You can’t just flip a switch and become authentic overnight. Trust me, I tried. It’s more like learning to speak a language you used to know but haven’t practiced in years.

Start small. When someone gives you a compliment, just say “thank you” instead of deflecting with a joke. When someone asks how you’re doing, pause before answering. Give yourself permission to say “Actually, today’s been tough” when it has been.

These feel like tiny rebellions at first. Your performing self will scream that you’re making things weird, that you’re being a burden. Ignore it. That voice has been running the show for too long.

The unexpected plot twist

Here’s what nobody tells you about dropping the happiness performance: it doesn’t make you unhappy. It makes you real. And real includes the full spectrum – joy, sadness, frustration, excitement, boredom, contentment.

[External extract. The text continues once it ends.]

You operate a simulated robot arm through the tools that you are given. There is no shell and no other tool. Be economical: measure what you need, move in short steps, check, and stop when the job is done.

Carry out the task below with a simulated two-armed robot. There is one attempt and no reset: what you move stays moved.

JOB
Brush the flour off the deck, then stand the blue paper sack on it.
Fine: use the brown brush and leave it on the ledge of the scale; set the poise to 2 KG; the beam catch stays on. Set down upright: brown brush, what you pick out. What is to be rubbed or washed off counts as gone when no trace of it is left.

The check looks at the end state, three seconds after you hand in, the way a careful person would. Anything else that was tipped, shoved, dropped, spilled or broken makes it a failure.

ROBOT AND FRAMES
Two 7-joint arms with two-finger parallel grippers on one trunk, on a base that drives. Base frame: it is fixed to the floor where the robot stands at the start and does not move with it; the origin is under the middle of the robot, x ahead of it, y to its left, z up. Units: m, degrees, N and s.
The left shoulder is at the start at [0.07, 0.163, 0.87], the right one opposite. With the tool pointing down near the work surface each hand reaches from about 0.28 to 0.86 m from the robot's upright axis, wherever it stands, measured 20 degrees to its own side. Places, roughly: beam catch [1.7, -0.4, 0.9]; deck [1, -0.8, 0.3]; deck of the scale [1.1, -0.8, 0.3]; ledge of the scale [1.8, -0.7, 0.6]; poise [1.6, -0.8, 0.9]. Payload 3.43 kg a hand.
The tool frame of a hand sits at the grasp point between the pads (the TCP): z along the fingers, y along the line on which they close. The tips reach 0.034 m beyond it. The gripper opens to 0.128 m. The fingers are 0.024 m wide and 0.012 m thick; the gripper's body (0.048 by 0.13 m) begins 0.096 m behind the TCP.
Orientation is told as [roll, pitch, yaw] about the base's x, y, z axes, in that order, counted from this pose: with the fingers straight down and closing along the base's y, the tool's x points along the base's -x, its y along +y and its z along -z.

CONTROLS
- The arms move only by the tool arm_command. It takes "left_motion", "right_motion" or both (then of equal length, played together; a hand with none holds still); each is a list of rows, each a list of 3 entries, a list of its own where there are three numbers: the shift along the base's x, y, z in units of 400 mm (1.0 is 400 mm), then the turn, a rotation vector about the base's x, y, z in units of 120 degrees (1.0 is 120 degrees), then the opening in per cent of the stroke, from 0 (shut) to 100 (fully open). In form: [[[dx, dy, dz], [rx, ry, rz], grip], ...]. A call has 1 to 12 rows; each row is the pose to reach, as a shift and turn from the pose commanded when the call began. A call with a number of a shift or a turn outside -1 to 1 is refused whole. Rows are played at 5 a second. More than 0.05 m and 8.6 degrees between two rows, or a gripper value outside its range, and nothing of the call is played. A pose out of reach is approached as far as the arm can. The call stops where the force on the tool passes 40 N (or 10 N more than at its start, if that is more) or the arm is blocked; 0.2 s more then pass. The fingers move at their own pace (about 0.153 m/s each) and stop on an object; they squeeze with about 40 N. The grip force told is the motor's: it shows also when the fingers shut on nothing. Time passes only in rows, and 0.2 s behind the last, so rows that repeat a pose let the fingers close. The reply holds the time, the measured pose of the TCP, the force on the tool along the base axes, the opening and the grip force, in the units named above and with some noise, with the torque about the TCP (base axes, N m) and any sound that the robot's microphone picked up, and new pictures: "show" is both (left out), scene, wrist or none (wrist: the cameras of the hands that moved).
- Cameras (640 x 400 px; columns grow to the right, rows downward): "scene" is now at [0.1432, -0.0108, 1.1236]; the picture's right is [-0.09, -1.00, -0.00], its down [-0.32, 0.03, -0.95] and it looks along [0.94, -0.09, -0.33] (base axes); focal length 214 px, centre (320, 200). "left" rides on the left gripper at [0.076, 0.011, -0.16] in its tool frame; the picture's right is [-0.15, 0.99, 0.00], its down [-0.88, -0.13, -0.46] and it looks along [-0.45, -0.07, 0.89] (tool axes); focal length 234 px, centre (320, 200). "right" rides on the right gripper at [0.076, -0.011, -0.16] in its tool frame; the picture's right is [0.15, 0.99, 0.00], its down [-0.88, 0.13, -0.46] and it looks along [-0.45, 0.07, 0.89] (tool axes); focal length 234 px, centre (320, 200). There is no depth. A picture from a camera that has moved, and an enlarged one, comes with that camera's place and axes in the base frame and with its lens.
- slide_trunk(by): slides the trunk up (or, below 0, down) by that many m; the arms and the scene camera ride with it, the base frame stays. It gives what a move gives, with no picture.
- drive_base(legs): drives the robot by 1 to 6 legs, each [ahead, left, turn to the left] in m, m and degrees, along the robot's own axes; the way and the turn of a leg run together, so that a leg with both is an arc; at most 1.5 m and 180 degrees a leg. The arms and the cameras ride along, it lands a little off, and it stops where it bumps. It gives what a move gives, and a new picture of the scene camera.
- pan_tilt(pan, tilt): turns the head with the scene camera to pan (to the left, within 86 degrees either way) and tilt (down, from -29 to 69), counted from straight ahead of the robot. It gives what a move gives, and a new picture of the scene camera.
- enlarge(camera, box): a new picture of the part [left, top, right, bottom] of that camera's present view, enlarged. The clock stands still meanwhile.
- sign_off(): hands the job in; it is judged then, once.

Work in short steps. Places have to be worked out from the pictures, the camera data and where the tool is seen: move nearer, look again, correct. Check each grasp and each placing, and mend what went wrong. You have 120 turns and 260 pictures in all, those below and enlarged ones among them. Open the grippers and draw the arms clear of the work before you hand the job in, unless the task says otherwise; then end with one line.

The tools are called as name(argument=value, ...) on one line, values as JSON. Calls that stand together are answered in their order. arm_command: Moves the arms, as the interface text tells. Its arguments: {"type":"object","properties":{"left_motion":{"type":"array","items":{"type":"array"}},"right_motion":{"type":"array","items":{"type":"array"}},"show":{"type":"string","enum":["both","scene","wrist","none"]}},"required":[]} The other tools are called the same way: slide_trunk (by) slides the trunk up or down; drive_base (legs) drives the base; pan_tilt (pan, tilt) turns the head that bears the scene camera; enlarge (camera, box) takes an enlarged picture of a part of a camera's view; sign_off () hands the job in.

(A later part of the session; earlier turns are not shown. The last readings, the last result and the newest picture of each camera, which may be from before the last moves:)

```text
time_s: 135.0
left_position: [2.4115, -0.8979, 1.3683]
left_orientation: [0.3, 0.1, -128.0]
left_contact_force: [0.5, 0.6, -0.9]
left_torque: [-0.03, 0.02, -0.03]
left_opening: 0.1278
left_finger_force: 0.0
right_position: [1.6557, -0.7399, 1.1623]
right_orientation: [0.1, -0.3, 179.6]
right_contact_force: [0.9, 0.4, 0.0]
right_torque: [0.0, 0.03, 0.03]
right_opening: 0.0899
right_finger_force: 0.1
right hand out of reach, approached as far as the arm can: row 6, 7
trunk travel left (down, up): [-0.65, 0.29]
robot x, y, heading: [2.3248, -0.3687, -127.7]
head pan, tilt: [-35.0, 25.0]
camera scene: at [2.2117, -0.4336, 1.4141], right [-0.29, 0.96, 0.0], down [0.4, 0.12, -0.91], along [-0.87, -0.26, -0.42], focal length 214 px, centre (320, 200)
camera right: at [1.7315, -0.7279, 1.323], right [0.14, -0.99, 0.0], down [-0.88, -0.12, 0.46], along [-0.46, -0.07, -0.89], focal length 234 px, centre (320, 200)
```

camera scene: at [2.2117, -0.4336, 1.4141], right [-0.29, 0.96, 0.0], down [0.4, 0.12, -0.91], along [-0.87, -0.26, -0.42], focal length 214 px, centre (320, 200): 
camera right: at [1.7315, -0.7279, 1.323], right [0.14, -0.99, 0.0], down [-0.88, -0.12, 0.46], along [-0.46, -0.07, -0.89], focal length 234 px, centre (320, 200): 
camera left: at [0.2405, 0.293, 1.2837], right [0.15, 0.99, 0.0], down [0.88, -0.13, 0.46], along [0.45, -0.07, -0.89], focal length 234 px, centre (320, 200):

My relationship with my kids changed completely once I stopped performing. We have real conversations now. They share their struggles because they know I’ll share mine. My middle child, the one who struggled with anxiety? They told me recently that seeing me work through my own stuff gave them permission to be imperfect too.

That’s worth more than a thousand performed smiles.

Final thoughts

If you recognize yourself in that mother’s confession, if you’ve been performing happiness for so long that you’ve lost track of the real thing, know this: it’s not too late to find your way back.

The path isn’t about becoming unhappy or dumping your problems on everyone. It’s about allowing yourself to be human. To have bad days without apologizing for them. To experience joy without needing to amplify it for others.

Your kids, your partner, your friends – they don’t need your performance. They need you. The real, complicated, sometimes struggling, sometimes thriving you. That’s the person worth knowing. That’s the person worth being.